--- Data segment ---

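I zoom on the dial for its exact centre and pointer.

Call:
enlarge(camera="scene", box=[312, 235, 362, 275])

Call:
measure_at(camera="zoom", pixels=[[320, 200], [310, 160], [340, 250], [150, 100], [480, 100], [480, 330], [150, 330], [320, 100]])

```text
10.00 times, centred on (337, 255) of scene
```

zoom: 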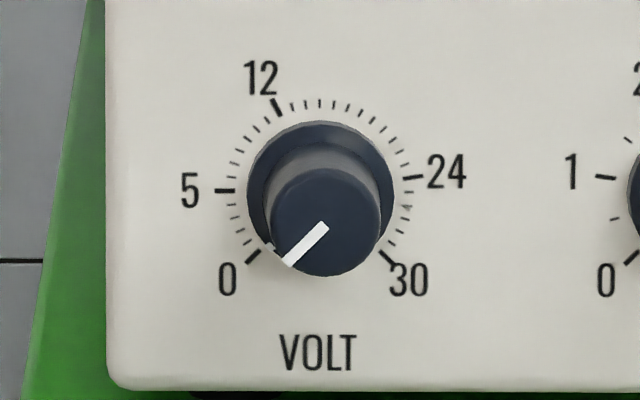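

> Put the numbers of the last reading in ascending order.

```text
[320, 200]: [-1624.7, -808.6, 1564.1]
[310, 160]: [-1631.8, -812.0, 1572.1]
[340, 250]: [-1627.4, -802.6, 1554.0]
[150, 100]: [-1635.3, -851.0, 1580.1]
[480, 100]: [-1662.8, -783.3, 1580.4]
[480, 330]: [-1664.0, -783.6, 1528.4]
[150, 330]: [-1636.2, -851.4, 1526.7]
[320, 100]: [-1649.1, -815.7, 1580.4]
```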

---

Using the material above, reproduce exactly the line that contains "in ascending order." and all lines after it through the last one, and only those.

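> Put the numbers of the last reading in ascending order.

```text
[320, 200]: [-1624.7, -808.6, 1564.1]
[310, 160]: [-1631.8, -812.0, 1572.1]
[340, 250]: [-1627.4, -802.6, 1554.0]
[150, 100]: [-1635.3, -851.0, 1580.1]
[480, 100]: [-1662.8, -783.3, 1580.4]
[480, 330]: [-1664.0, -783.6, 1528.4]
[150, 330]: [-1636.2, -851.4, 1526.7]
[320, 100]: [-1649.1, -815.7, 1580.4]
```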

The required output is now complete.